As we think about potential downside to our short thesis, outside of the possibility for pure manipulation of the stock by investment banks and/or the hype surrounding the story and sell side ‘bull case’ models, what does a more realistic ‘bull case’ look like? First, we must consider the potential market size for a Company like K12. We find it extremely unlikely that K12 will ever have more than 500,000 fully paid students. While it’s possible that the virtual education market can capture some portion of the 2 million home school market, it still will require continued acceptance of their product among home school parents in addition to the lifting of enrollment caps which they face in a number of states. It’s also hard to envision the possibility that the industry captures much more than a couple percentage points of the ~50 million traditional brick and mortar public school students, where the incumbent system is clearly entrenched and offers significant social benefits to the online model. As for a DCF model, Morgan’s ‘bear case’ is actually more in line with what we view as the true ‘bull case’. Although we think their assumptions in years 1-10 are aggressive, it is possible that K12 exceeds these, so we adjust these growth rates upward to reflect their base case adjustments.
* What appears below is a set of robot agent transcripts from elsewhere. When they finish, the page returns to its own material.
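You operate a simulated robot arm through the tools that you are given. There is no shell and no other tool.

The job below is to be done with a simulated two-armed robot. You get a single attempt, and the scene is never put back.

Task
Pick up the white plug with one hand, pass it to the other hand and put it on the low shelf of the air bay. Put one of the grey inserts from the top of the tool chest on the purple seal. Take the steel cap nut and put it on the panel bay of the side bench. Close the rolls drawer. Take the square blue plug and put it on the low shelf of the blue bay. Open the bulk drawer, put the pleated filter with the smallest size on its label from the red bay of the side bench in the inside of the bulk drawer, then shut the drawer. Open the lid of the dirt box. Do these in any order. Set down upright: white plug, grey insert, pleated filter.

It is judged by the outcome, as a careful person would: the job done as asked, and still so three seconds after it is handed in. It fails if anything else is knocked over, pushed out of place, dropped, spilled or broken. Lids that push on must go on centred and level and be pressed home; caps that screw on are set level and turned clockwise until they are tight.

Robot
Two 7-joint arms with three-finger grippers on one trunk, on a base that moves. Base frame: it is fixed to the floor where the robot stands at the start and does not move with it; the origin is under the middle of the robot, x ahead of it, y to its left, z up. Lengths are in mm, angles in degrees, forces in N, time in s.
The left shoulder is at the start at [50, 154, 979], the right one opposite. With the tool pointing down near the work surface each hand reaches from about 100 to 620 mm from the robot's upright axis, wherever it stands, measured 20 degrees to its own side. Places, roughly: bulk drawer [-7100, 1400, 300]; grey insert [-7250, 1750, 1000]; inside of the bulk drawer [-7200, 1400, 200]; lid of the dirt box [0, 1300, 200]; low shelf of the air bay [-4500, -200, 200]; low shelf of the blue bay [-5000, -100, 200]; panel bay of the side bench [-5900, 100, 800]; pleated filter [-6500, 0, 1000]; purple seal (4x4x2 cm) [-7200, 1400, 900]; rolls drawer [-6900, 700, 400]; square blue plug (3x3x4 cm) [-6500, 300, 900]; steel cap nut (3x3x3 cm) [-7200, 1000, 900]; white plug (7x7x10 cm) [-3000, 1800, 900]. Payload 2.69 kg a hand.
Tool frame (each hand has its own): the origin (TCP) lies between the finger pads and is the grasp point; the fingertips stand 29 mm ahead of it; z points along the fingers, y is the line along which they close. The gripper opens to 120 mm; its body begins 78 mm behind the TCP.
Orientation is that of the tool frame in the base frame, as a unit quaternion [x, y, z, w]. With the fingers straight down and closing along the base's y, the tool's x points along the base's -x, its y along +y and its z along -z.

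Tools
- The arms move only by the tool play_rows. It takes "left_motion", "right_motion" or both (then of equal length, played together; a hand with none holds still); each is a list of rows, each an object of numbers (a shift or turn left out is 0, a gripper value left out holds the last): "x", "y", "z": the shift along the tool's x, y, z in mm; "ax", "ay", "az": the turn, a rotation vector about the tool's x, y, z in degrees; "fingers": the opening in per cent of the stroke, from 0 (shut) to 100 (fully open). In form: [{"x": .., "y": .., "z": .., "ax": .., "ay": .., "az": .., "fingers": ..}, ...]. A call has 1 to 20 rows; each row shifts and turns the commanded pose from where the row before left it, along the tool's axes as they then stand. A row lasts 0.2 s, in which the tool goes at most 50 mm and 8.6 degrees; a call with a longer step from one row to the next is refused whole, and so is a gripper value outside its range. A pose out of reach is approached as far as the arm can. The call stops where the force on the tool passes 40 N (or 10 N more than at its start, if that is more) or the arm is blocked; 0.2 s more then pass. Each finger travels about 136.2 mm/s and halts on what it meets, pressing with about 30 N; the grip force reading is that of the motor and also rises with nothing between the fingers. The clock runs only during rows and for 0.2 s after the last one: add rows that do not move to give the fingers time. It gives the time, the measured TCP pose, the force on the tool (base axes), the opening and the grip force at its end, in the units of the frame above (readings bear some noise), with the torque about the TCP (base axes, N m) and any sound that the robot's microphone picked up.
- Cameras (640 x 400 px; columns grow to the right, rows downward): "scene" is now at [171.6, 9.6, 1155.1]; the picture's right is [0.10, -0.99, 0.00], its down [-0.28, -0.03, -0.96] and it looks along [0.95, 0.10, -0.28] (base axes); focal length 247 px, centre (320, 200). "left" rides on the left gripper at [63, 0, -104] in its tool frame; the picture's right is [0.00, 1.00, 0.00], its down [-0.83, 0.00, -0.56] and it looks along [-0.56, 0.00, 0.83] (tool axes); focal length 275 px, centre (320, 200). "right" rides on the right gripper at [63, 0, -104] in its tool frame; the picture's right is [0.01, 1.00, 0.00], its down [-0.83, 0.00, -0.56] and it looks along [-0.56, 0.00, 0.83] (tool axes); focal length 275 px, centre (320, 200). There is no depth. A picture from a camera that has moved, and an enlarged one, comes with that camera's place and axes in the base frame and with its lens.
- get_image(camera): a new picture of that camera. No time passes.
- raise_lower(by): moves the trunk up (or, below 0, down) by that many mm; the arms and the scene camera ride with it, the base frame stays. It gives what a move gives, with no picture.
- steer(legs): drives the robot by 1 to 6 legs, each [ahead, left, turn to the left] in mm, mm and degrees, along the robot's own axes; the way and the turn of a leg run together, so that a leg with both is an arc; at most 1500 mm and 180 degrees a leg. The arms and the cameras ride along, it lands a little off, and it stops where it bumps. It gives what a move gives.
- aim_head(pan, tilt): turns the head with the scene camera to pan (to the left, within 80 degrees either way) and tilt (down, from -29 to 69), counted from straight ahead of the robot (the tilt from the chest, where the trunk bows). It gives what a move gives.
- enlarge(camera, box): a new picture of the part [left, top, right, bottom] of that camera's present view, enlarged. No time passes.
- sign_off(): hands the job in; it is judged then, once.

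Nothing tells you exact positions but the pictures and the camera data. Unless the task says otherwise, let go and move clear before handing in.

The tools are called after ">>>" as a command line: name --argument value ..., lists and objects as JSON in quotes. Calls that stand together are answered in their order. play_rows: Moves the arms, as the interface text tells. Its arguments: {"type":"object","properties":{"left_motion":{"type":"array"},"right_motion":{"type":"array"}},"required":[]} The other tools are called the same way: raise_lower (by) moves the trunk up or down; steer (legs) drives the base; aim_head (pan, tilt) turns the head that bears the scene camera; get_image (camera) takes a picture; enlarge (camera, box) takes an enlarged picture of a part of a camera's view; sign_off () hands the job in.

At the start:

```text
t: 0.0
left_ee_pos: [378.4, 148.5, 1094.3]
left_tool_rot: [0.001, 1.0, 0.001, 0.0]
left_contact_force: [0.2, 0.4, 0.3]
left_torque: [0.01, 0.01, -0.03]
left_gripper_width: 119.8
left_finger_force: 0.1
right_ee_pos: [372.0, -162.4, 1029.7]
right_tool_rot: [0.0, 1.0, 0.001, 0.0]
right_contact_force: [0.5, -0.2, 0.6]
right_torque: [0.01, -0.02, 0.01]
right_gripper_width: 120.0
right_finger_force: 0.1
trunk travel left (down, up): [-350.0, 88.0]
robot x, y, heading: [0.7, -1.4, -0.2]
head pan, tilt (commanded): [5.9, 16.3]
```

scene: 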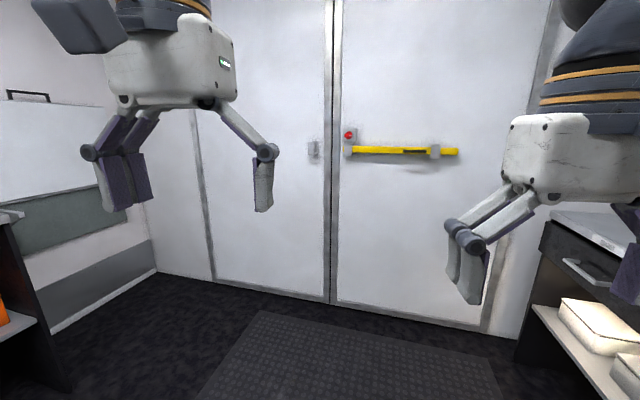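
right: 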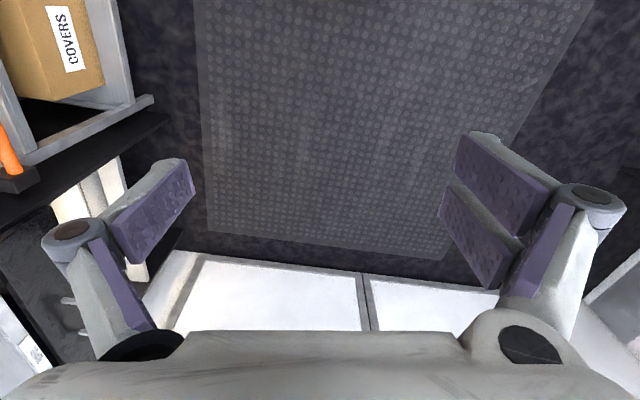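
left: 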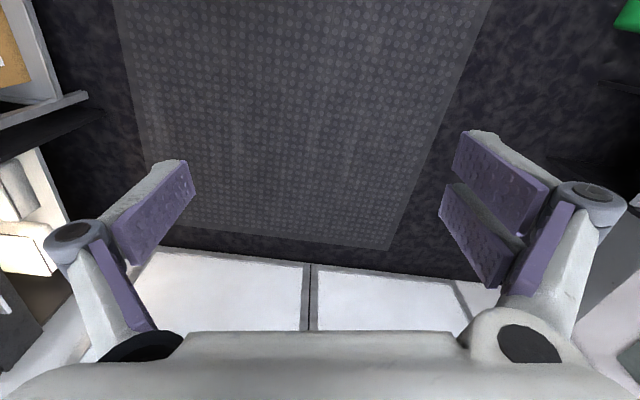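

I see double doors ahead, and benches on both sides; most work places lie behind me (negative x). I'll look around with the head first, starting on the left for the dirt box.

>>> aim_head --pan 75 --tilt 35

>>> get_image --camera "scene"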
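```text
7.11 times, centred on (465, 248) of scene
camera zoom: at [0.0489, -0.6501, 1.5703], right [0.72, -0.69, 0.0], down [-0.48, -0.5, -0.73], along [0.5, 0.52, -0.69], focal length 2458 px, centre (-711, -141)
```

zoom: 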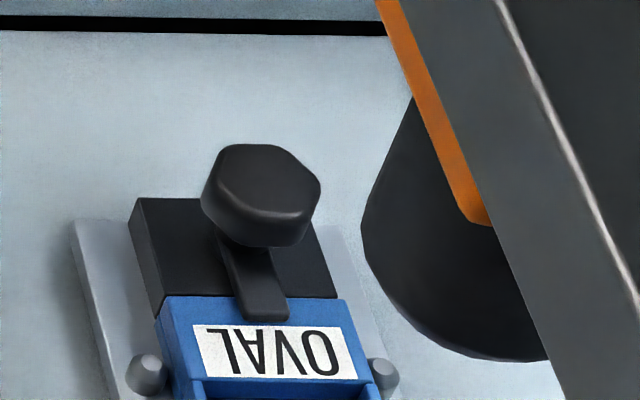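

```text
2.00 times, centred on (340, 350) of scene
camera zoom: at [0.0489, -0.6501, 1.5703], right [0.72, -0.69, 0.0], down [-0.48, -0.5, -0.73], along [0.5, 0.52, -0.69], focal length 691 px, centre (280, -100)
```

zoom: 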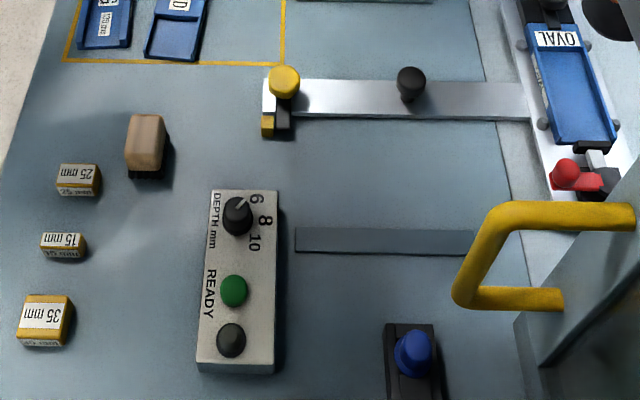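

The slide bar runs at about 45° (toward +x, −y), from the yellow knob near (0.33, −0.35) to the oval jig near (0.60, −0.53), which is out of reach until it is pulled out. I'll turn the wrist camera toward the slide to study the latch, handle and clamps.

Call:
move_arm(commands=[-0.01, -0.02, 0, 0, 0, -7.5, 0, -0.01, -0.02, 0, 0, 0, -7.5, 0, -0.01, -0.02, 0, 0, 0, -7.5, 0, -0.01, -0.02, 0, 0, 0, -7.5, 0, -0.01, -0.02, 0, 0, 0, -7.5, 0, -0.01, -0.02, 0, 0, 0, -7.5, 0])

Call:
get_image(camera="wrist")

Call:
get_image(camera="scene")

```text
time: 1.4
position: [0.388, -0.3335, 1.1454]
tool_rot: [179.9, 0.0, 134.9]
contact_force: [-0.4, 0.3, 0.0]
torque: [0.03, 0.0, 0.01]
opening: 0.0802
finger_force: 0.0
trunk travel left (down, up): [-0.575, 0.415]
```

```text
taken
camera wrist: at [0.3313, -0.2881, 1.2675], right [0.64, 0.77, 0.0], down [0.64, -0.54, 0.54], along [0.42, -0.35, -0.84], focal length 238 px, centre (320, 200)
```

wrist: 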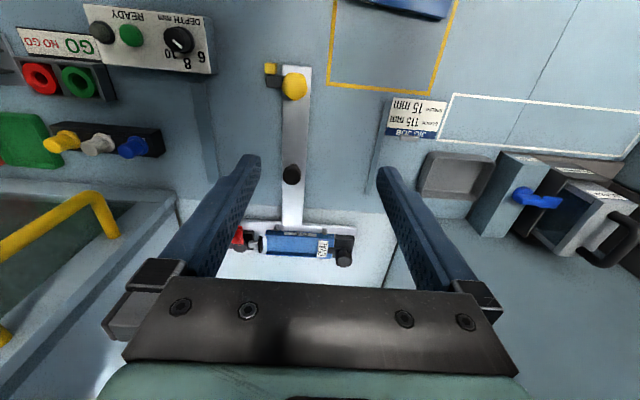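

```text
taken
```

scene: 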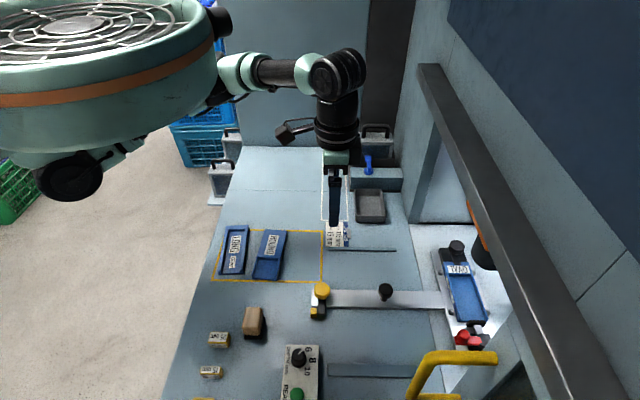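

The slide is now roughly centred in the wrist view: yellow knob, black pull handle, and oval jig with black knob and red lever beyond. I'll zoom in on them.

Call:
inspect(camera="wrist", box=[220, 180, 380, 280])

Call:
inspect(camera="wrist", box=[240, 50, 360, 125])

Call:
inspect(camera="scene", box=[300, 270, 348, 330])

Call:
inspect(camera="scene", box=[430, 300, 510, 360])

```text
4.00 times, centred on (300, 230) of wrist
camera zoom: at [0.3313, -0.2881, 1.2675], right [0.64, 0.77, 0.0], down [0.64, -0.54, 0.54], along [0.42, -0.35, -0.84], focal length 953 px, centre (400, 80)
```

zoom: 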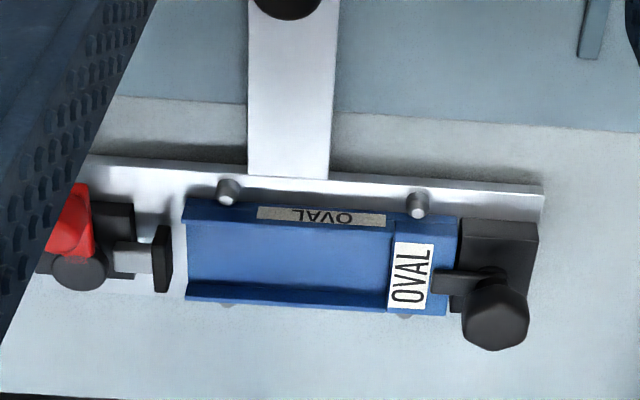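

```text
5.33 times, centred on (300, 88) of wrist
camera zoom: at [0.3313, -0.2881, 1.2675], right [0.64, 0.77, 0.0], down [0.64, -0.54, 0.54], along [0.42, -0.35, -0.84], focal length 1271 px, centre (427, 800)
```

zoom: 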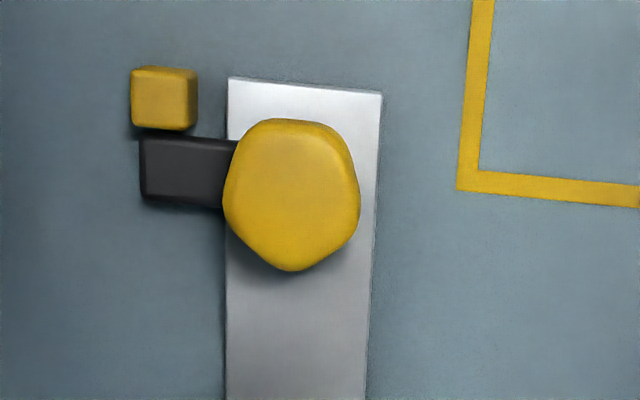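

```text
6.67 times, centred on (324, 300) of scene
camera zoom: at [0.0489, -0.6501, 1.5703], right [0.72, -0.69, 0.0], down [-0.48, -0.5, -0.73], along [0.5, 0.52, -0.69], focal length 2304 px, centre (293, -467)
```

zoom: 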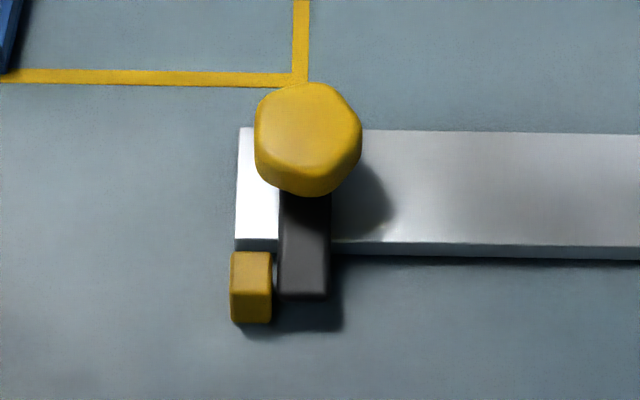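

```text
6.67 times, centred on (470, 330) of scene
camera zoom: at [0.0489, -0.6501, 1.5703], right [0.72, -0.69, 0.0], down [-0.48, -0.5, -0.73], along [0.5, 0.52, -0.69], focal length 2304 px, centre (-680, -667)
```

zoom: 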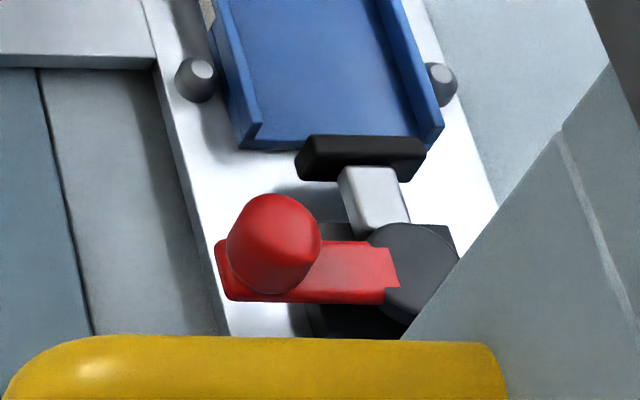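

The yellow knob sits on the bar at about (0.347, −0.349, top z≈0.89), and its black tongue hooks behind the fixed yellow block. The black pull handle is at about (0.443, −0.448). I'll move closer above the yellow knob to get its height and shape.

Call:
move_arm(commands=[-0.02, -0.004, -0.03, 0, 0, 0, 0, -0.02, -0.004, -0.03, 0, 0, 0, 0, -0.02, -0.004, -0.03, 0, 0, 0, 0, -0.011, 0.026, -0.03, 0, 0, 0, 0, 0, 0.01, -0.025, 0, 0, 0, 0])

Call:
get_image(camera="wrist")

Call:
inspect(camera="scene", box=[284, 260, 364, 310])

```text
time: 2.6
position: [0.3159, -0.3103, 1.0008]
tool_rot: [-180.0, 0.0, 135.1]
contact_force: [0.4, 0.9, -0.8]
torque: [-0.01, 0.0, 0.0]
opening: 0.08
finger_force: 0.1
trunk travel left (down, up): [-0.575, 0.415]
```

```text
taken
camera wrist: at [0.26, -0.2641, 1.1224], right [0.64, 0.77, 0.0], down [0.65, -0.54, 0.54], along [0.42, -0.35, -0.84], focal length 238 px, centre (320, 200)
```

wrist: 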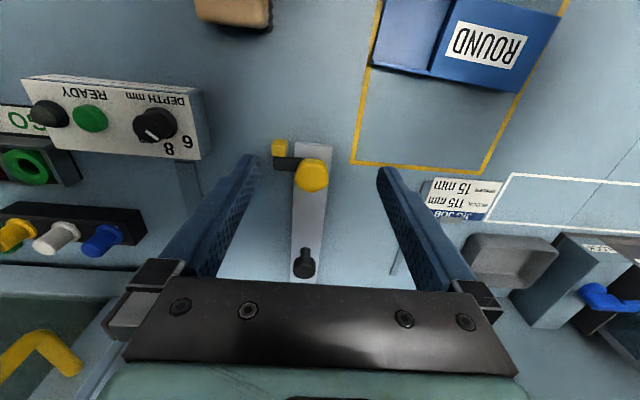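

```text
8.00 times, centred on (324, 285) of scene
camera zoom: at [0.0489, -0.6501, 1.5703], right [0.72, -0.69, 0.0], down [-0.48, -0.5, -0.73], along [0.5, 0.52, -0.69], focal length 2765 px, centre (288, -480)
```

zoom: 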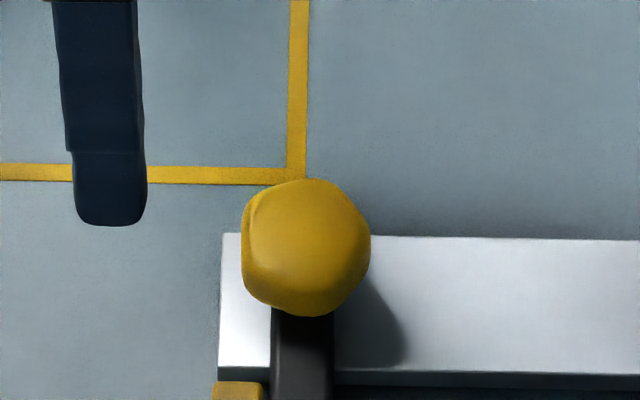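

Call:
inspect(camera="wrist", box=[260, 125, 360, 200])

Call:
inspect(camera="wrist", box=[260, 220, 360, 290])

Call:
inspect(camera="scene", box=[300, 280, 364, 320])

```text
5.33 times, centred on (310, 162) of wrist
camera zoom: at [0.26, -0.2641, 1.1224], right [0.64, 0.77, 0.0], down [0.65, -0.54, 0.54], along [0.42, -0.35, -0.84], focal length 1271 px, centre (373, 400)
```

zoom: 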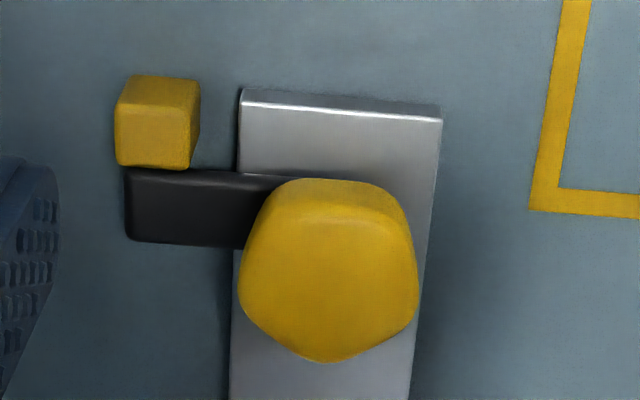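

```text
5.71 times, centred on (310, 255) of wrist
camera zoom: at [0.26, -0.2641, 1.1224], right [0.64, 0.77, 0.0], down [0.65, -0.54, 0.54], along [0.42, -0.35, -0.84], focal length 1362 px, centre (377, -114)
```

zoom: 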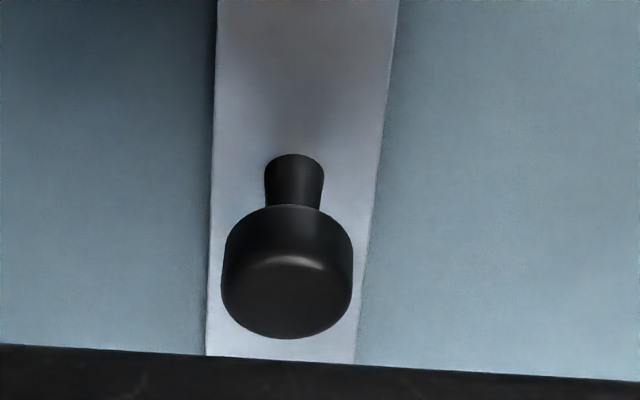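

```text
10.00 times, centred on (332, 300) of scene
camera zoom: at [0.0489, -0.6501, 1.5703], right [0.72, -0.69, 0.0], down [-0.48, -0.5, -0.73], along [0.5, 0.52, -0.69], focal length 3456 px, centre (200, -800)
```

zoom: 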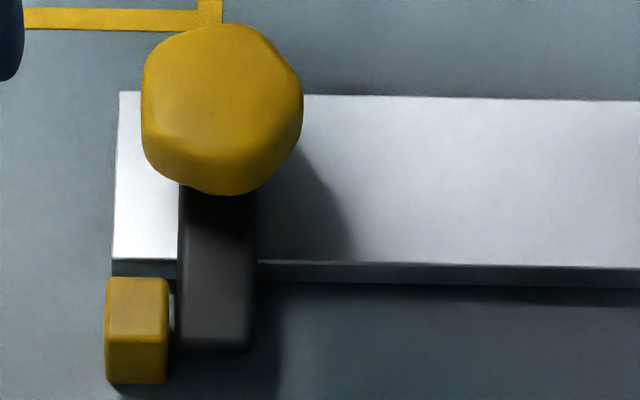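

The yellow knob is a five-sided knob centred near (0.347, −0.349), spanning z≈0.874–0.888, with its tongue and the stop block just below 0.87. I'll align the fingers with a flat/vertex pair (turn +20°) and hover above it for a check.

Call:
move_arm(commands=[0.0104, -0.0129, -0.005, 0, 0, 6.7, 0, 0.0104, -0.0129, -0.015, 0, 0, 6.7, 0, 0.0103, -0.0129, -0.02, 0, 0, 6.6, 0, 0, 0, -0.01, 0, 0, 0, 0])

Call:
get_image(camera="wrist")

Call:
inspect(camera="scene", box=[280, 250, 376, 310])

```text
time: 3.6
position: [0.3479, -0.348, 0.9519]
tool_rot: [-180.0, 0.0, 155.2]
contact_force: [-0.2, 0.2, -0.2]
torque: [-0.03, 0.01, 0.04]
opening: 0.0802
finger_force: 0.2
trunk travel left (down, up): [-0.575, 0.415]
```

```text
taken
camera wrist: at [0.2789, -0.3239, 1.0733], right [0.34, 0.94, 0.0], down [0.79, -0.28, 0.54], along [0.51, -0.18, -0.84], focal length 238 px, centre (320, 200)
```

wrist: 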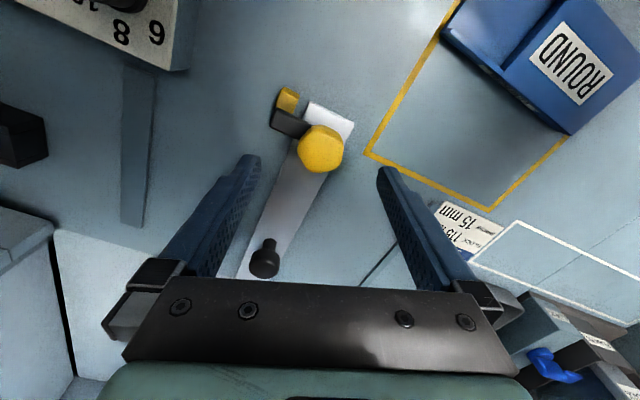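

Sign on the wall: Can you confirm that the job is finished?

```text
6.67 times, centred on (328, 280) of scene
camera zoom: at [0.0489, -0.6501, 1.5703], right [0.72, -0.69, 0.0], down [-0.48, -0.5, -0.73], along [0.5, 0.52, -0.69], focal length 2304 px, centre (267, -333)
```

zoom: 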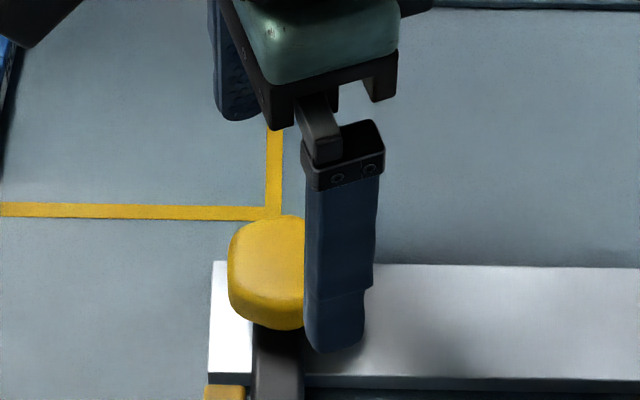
However, we adjust their 6% perpetuity growth rate downward to a more realistic 3%. The end result of our ‘bull case’ model is an NPV of $14 per share, still a substantial discount to today’s price. We find it extremely difficult to believe that LRN will ever grow into its current valuation.



1) Post IPO Share unlock in Mid June.
2) Increased competition from large industry players.
3) Education expenditure cuts in state budgets.
4) Litigation with teacher's unions.